I would also remark that whilst the banks and other credit providers should have done more stringent checks (Northern Rock practically begged me to take out a personal loan) at the end of the day, I was the one who signed on the dotted line. One can only blame the banks etc so far.

Both as a country and as a consumer we need to balance our books. I fear, however, that we are a very long way from being able to do that. The picture in the US is rather grim too. Western decadence anyone?

Anonymous said...

Asquith: Well, I've offended just about everyone in the world....


Not me you didn't - so that makes at least 2 of us who are of one mind! Stupid idiots who get themselves unnecessarily into huge debt deserve everything they have got coming to them.

Anonymous said...

Asquith -

If you are going to get rid of the tax credits system, then you would have to first make sure that mortgages could be based on a single income only. Preferable a few years before removing the credits. Dual-income mortgages are a good reason why children become unaffordable.. and you do need another generation.

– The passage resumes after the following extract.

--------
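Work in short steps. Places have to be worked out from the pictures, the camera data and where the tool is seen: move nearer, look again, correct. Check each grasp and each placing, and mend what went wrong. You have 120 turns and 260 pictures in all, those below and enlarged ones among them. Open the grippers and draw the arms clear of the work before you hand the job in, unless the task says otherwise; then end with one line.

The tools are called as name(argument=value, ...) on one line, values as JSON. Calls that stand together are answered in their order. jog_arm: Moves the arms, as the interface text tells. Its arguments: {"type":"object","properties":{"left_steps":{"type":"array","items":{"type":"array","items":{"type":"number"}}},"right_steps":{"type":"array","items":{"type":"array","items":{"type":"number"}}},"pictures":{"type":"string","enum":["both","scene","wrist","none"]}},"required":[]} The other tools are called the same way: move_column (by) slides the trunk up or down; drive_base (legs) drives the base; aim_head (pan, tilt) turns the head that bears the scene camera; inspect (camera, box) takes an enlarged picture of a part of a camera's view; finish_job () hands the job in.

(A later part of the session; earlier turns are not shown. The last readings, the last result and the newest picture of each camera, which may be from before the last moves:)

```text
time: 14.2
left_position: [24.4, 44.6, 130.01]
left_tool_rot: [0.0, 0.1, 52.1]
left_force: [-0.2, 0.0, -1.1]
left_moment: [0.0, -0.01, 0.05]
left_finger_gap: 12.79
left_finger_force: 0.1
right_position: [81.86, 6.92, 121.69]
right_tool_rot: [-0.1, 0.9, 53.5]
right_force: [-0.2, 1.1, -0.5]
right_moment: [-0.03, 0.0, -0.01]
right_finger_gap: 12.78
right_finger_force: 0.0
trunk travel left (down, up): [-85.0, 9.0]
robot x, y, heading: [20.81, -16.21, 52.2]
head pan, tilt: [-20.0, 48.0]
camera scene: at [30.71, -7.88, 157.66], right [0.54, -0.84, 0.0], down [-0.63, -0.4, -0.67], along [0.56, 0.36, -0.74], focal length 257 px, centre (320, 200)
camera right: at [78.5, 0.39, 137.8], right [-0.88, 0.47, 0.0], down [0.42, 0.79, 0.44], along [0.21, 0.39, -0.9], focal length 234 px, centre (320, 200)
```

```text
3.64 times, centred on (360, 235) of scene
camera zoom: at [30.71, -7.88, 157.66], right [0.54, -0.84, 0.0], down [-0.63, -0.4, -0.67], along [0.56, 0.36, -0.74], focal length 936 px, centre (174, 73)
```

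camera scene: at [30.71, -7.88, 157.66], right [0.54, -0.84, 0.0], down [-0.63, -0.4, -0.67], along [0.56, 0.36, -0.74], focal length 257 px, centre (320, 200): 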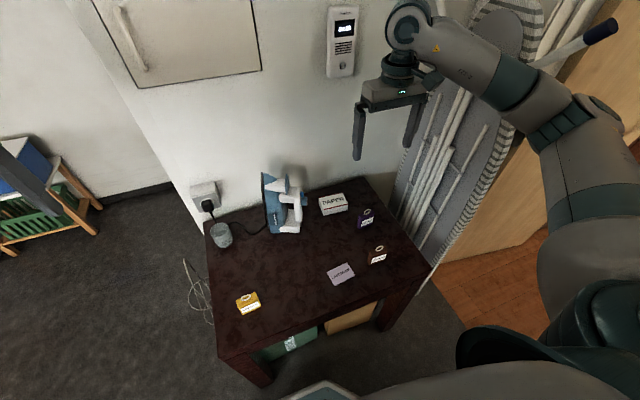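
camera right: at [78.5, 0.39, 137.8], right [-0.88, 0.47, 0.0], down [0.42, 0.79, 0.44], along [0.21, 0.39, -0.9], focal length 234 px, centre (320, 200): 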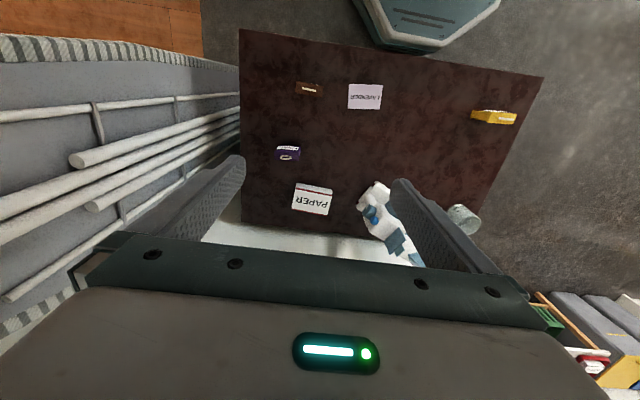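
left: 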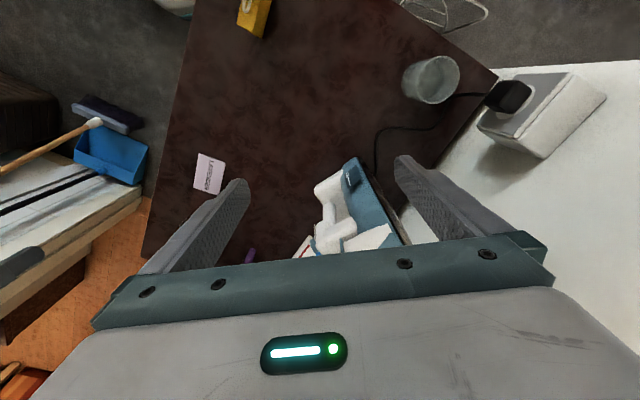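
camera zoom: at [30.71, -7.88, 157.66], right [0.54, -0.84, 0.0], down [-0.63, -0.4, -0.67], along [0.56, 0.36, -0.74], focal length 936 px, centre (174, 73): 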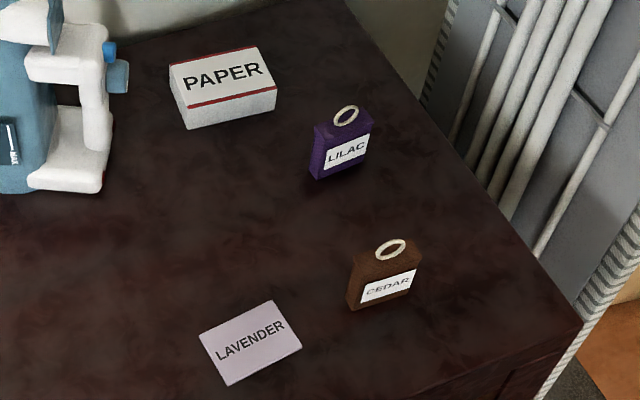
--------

And, of course, tax credits do make it pay to go to work, something notably absent prior to their existance.

CityUnslicker said...

thanks for all your comments. I am thinking about the follow-up.

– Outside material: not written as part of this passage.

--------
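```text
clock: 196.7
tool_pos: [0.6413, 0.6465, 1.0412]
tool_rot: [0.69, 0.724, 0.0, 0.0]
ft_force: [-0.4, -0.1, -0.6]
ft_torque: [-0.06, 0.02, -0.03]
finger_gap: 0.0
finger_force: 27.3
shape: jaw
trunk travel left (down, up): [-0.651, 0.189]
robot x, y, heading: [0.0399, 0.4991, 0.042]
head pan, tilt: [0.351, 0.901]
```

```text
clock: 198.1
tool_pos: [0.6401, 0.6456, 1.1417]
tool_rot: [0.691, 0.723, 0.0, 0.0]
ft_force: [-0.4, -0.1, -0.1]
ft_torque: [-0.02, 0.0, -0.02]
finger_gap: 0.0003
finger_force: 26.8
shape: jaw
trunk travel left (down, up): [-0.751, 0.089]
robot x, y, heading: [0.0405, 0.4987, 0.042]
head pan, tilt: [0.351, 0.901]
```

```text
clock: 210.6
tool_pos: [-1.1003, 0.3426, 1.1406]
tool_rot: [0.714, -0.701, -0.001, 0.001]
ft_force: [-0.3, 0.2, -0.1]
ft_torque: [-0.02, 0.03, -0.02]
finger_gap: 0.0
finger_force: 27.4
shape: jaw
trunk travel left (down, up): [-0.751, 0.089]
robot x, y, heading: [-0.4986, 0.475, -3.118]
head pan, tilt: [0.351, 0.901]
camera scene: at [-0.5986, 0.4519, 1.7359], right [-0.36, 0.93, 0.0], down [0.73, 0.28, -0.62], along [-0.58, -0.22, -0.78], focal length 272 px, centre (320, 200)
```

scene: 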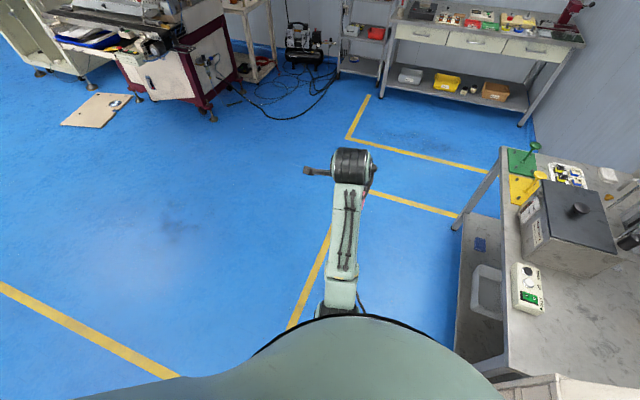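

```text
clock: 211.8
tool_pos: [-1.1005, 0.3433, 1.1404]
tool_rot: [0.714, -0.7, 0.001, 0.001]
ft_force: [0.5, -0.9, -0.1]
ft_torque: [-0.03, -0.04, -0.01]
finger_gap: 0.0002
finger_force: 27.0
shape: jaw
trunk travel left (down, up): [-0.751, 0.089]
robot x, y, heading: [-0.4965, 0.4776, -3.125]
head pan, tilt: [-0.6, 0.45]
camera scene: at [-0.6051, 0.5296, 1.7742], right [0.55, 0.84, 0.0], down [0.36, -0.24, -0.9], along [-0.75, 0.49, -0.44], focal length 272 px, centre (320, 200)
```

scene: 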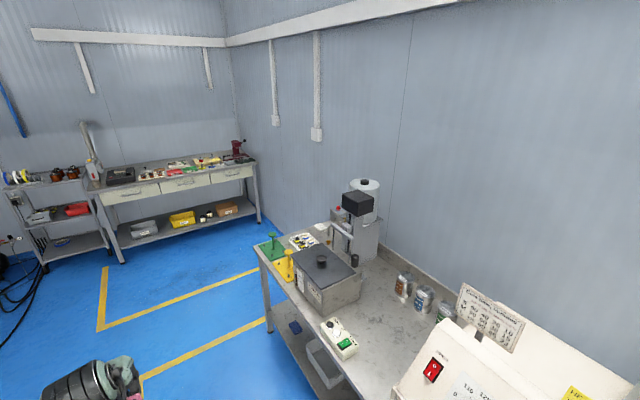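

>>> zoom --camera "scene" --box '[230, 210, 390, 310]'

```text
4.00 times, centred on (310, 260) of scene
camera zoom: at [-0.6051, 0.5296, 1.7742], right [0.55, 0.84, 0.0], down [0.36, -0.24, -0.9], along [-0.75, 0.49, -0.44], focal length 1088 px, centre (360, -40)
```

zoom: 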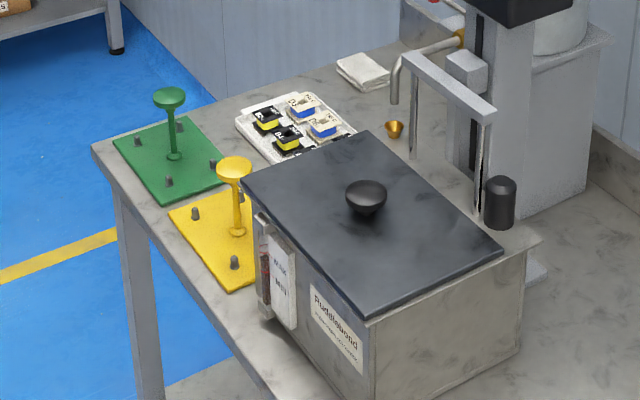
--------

This should really be at the heart of any new conservative election plan - mending the broken credit soceity

asquith said...

Andy, raising the threshold would keep incomes at the same level. It would also end discrimination against the under 25s and the childless, who have consistently lost out under the tax and benefits system.

Which brings me to a long-standing point of mine, that all this about "child poverty" is essentially dishonest shyte. Because it isn't children who are poor, it's their parents. They are poor because they are badly educated and either don't work or toil away in low-paid jobs without a realistic chance of getting anywhere. So rather than shuffling money around, extend true opportunity and we'll all be quids in.

Because we are now in the Speenhamland System Part 2, and I for one am raising my voice against it.